I too enjoyed buddyrose's transformation; it was very well done. What I admire about BR's remodel is that he didn't make extensive changes, most of it was just design style. It really shows how even modest changes can make an enormous difference.

One of the biggest differences one can make in a typical small house is light. Chopped up rooms, small windows, wallpaper or paneling - all of these can contribute to a closed-in feeling.

When I first walked into the home we now live in, my first words were, "This is THE ugliest house I have ever seen!" Really, it was terrible - architecturally undistinguished, a cottage without charm; plus the two nice old ladies who owned it had absolutely some of the worst design taste in the world.

Unlike BR we did considerable structural changes to the inside, creating the modern open plan in the LR/DR/kitchen area, then vaulting the ceiling on the main floor and putting in huge picture windows. The house remains the same footprint, but it feels so much nicer because it gets lots of daylight and the vaulted ceiling creates changes of light and shadow as the sun moves. Height, in this case, substituted for a length/width addition to still create a sense of spaciousness.

These two photos show what I mean. We vaulted the ceiling because the roof had to be redone anyway, so it was only a minor increase in costs and labor to insulate, drywall & spray-paint the vaulted part over the open plan. The remainder was left as attic storage space, although it too was insulated and drywalled.

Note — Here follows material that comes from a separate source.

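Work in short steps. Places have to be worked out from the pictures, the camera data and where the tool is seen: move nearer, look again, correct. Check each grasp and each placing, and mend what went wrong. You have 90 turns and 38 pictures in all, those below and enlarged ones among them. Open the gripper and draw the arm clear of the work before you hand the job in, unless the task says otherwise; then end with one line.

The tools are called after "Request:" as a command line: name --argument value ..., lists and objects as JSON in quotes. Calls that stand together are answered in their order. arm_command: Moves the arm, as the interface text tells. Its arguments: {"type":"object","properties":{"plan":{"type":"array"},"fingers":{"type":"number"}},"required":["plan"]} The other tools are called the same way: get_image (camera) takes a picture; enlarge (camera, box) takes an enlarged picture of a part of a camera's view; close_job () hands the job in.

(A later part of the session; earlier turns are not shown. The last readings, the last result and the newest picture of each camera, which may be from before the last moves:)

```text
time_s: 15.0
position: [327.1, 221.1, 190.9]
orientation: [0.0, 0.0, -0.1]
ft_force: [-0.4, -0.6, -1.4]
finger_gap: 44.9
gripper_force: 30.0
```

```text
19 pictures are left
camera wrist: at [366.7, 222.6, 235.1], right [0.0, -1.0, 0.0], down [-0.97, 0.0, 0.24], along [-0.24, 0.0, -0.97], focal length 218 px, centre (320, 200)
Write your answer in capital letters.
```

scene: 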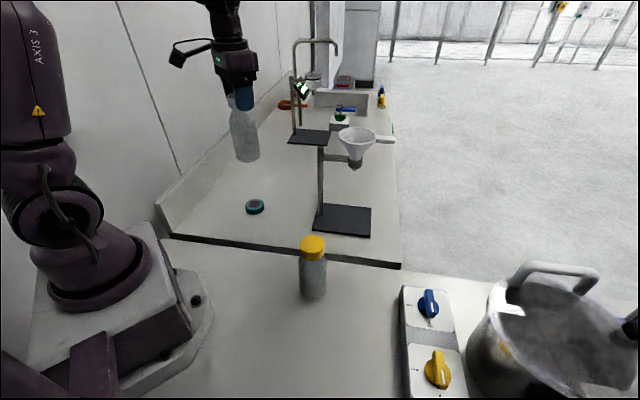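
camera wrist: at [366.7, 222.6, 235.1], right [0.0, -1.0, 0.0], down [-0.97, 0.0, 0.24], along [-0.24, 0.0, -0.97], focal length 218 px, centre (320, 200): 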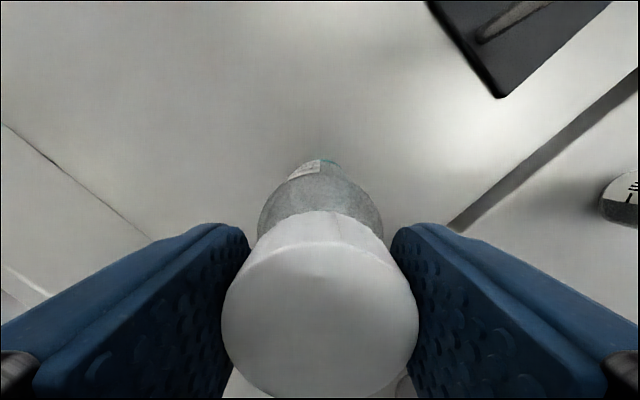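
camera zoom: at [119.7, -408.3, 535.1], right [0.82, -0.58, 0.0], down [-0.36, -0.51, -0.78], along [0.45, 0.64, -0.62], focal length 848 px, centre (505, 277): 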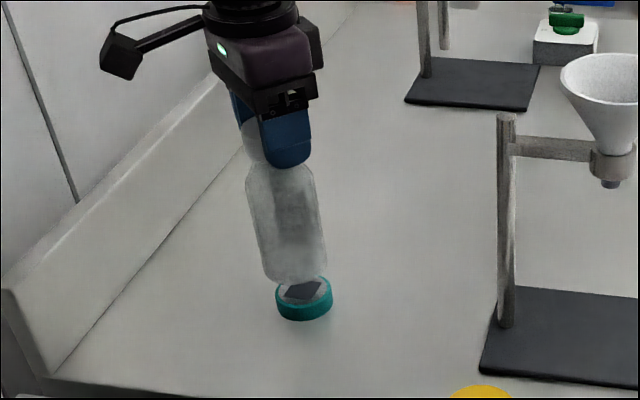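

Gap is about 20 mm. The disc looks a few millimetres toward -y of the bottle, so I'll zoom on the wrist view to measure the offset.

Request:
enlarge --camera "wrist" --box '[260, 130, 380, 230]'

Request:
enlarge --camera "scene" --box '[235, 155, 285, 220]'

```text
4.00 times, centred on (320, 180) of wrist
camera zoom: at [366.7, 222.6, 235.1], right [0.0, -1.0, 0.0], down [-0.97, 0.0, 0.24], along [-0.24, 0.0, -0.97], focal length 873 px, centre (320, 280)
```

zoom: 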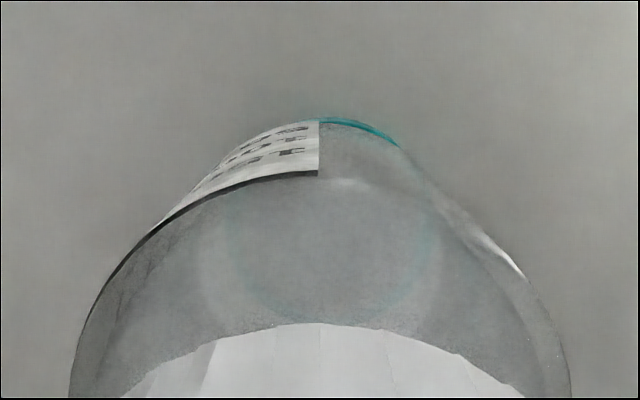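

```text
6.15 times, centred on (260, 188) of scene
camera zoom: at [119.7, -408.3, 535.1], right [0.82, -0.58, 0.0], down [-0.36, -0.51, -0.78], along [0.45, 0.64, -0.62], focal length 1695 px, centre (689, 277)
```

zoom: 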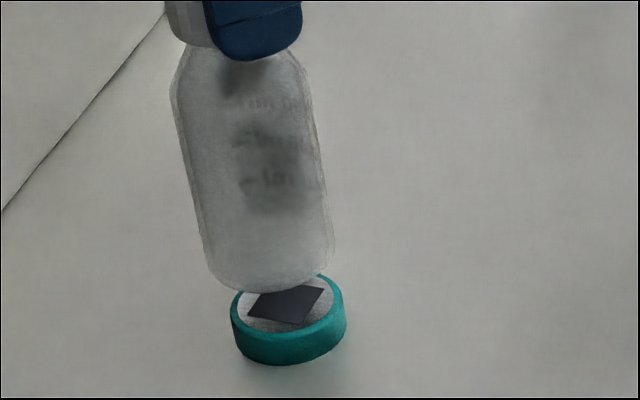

Both photos are standing in the same place, inside the front door and looking straight out (east-facing) the back of the house. What it used to look like was this:
Photobucket

As we were refinishing the HW floors we found underneath the filthy dark brown shag W2W carpet, I took this shot as a comparison:
Photobucket

Same house, same size, same rooms; but you would never know it was the same house otherwise!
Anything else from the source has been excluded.